> _SET TASKS_:
a) Please copy out the portion of the selected excerpt from "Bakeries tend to" to "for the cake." without changes.
b) How does the selected excerpt go on? Write the next part.

> _SELECTED EXCERPT_:
>> Begin

Most bakeries will have several basic flavors, including vanilla, lemon, and chocolate, plus a few bakery specialties that are a bit more complex. Ask for a tasting of any you are interested in; most bakeries are happy to do this for free, or at least waive the tasting fee if you end up ordering from them. If you are torn between two flavors, consider getting half the layers in one, and half in the other. Best of both worlds!!

 Icing:

Bakeries tend to use one of three icings for weddings cakes: Buttercream, Marzipan, and Fondant.

  • Buttercream icing is a basic sugar/butter/milk mix which is very flavorful, can be altered to match nearly any flavor or color, and when applied skillfully can look beautiful. It is typically the least expensive option.
  • Marzipan is a smooth icing made from almond paste- it can be delicious, but is dangerous for anyone with nut allergies. Marzipan may also be used to mold figures or decorations for the cake.
  • Fondant is a very popular icing because it looks extremely smooth and beautiful, but there are some drawbacks. First, it is usually fairly bland, does not accept flavoring well, and has a rather heavy, clay-like texture. Secondly, it is made from gelatin, making it unsuitable for vegetarians.

Most wedding cakes are brought out for the newlyweds to slice, then taken to the kitchen to be cut for guests. One easy, sneaky way to save serious dough is by ordering a smaller “presentation cake” for the cutting, then making up the rest of the servings with far less-expensive sheet cakes. The sheet cakes have exactly the same flavor, filling, and icing, but easily be half the cost of a full size wedding cake. No one will ever know, we promise!!


Wedding Favors

Favors are typically small gifts handed out toward the end of the wedding, for guests to take home. They can also be items incorporated throughout the reception. A few simple considerations can take the stress out of these knick-knacks!


 What to Use:

Popular wedding favors include small treats like cookies or candies, candles, bottles of bubble bath, picture frames, or packets of seeds for gardening. Some couples like to personalize the items with their names or the date, but this can limit the usefulness of the gift. Bulk favors can easily be purchased online or through wedding supply shops.

 Breaking the Mold:

Without raising your budget, it can be fun to incorporate favors into the wedding. Consider handing out pinwheels and party noisemakers for guests to use when the newlyweds kiss, or buy shawls, which can cost as little as $3 when purchased online in bulk, to drape over chairs for guests to use during the reception. Some couples also like to leave a disposable camera on each table so that guests can take pictures of the wedding, though these are often collected at the end of the night.

 Packaging:

If you buy favors from a wedding company, they will often come packaged. For packaging your own, visit a crafts store to find small fabric or net bags in your wedding colors. Get a pretty basket to hold all the favors during the reception, so they can be easily distributed toward the end of the night.

 

Decidebride extra tip:

If you have a friend/bridesmaid who wants to help out, ask them to organize this little detail of the wedding. He or she may be happy to do this in lieu of a wedding gift, and it can take one extra thing off your mind. Be sure to assign someone to handout the favors or make sure they are waiting at the tables for guests. Junior bridesmaids or older flower girls can be great at this task.

>> End

> _DATA SECTION_:
>> Begin

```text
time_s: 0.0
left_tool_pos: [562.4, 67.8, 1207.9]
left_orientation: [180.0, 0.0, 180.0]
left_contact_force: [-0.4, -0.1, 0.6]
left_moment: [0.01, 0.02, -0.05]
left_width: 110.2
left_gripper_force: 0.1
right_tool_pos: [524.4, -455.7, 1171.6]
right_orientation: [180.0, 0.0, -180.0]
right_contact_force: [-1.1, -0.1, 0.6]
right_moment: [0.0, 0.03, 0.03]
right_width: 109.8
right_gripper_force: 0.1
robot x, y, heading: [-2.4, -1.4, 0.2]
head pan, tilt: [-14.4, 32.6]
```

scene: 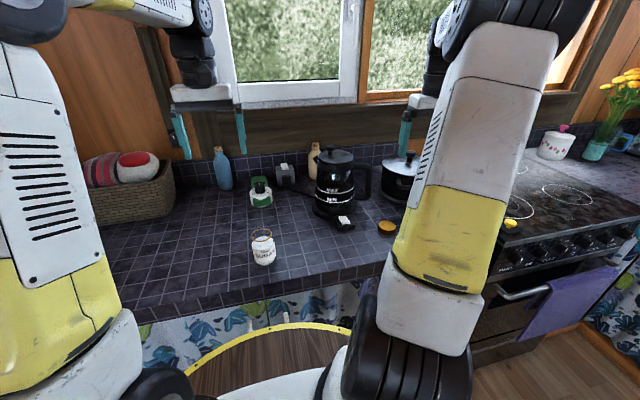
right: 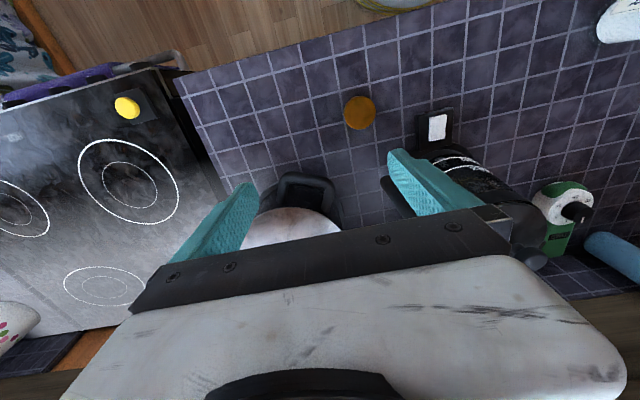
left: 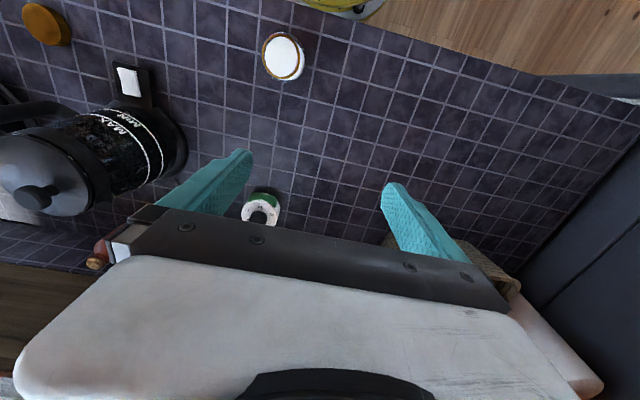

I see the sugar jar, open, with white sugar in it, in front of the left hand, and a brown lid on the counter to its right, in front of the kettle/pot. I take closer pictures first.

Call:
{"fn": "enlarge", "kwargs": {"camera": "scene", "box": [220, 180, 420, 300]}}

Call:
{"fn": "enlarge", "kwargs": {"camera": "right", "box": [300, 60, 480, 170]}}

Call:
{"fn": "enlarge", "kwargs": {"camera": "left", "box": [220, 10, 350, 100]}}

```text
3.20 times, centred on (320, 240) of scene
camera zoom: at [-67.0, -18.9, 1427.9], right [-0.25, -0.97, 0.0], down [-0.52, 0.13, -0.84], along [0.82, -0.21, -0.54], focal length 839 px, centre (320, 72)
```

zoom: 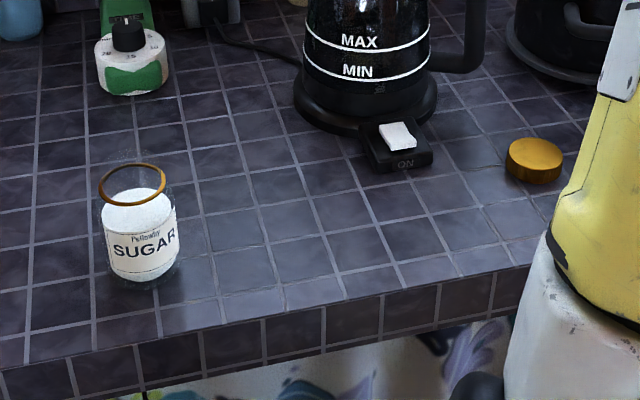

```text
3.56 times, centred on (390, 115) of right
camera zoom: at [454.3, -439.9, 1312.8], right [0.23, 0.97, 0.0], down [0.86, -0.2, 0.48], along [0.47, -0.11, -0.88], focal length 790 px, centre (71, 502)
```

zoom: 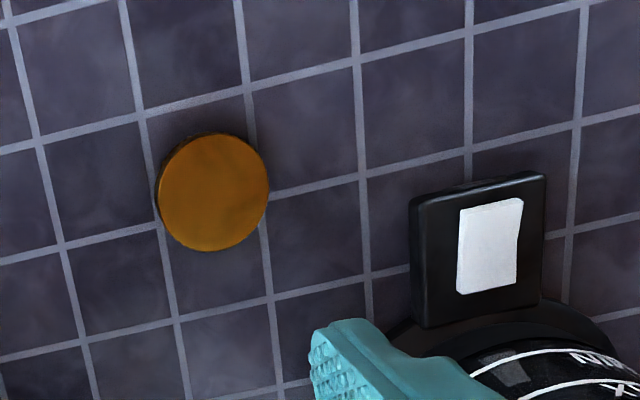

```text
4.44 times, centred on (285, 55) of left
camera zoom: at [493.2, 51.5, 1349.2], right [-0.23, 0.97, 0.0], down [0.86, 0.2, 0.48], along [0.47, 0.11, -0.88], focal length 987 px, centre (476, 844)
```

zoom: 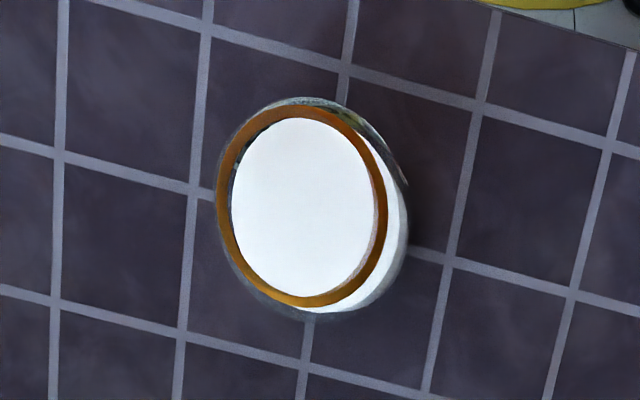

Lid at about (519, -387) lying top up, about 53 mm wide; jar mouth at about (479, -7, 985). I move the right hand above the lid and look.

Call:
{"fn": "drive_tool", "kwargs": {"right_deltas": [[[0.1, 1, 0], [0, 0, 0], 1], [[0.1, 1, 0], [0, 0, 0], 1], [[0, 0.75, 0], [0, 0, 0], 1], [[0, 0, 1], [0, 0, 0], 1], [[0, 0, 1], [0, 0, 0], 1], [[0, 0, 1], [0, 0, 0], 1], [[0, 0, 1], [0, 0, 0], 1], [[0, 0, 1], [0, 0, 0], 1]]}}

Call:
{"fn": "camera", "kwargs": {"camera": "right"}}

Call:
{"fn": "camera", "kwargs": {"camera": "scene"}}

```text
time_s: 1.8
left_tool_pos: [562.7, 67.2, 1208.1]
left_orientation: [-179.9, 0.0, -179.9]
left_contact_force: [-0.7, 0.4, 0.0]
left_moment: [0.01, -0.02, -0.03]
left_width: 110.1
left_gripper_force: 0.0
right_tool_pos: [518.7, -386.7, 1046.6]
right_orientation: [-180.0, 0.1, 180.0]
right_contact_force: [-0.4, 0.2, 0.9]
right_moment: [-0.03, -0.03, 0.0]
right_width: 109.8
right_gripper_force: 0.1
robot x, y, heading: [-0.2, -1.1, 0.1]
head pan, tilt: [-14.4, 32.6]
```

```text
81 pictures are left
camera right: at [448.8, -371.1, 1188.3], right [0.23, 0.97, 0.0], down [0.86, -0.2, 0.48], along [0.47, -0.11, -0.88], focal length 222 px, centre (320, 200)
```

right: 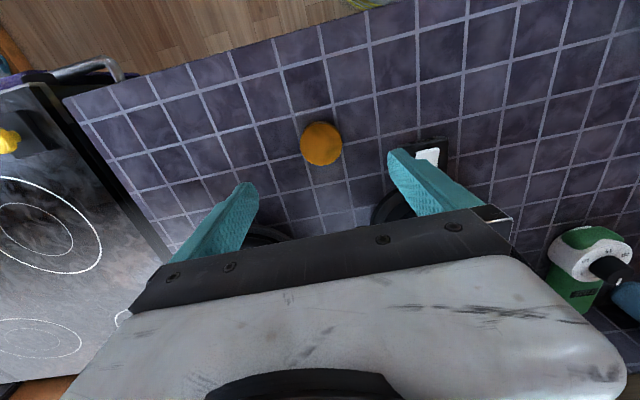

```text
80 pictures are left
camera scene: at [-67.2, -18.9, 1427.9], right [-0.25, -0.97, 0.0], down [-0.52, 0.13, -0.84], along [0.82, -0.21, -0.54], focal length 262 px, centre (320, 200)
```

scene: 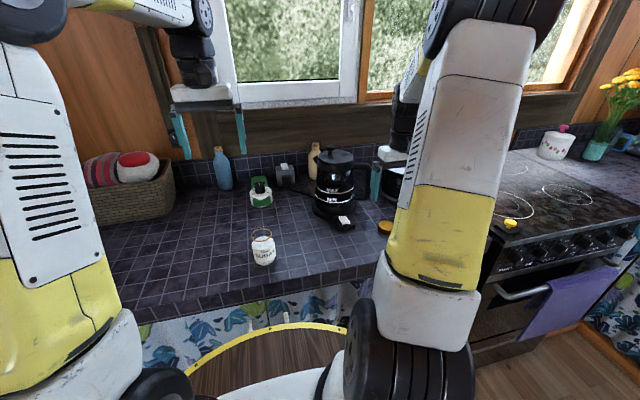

>> End

> _TASK-BY-TASK ANSWERS_:
a)
Bakeries tend to use one of three icings for weddings cakes: Buttercream, Marzipan, and Fondant.

  • Buttercream icing is a basic sugar/butter/milk mix which is very flavorful, can be altered to match nearly any flavor or color, and when applied skillfully can look beautiful. It is typically the least expensive option.
  • Marzipan is a smooth icing made from almond paste- it can be delicious, but is dangerous for anyone with nut allergies. Marzipan may also be used to mold figures or decorations for the cake.

b)
Transportation

A limo? A carriage? Dad’s old station wagon? Choosing and scheduling the right transportation for the wedding and ceremony is an important part of setting the tone and making the day go smoothly.

 Who gets Where, When:

If you are planning on using a limousine or other chauffered transportation, arrange for someone else to drive you to the wedding site. That way, you don’t have to worry about dealing with your personal vehicle.

 The Limousine:

Classic and romantic, limos come in a variety of lengths and styles. If you’re planning to drive the whole wedding party around, this can be a great solution to ensure that everyone sticks together and gets to each site on time. If your wedding is during a busy season, book early to ensure availability.


Why not?

Alternative Vehicles:

Classic cars, tandem bicycles, or horse-drawn wagons may all be great limo-alternatives that also make for wonderful photographs. Check local listings to see what other types of interesting vehicles might allow you to make a splash at your wedding. In many cases, alternative vehicles can be considerably less expensive than traditional limousines.

 

Decorations:

Tin cans and written messages are popular additions to wedding vehicles (along with some less savory items) but be SURE that they are permitted by the rental company before indulging. If they are not permitted, the wedding couple may be charged extra for cleaning and could lose their deposit, if one was paid. If decorations are allowed, let any decorators (often the bridal party members) know what is and is not appropriate. If grandma is going to pitch a holy fit at condoms strewn about, tell them to just stick with tin cans.

 Decidebride extra tip:

Other than simply using a rented car to get to and from the wedding site, consider taking advantage of the features and quiet interior for a few extra trips. Grooms can surprise their bride with the car in the morning, so she can take it out to breakfast, to her hair and makeup appointments, and wherever else she pleases. Or, book the car for your departure at the end of the wedding, then spend a few hours cruising around the local scenery. A moonlit drive with your new spouse can be a wonderful way to detox, relax, and savor your first time alone as newlyweds. For fun during the wedding, see if the driver would be willing to give any kids at the wedding a quick spin in the car- it’ll make their day!!

Dancing

Dance at a wedding is a inherent part of many cultural traditions. While dance gives us an opportunity to express joy and have fun, it can be nerve-wracking for some people. Talk about your plans for any formal dancing, such as the couple’s first dance, well in advance of the event.


If we can do it, anyone can!

 Couple Dance:

Some couples are content to simply sway around in a circle, while others like to take advantage of the opportunity to do something romantic and silly. Taking dance lessons for a few months before the wedding is recommended if you want to do a formal-style dance. If either one of you have dance experience, save the cost of classes and choreograph your own fun, romantic, or dazzling first dance. No one is going to be holding up score cards and judging you, so have some fun with this!

 Song Choice:

Even if you have the perfect love song for your first dance, consider editing the song to make it shorter. A 5-minute long song can take real endurance to get through, and even the spectators may feel a little awkward after a while. If you have a long song, consider choreographing a short routine to it, then including the father/bride and mother/groom dance in the second half of the song. You can edit down a song to a manageable amount of time using a simple music editing program, many of which are free to download and easy to use.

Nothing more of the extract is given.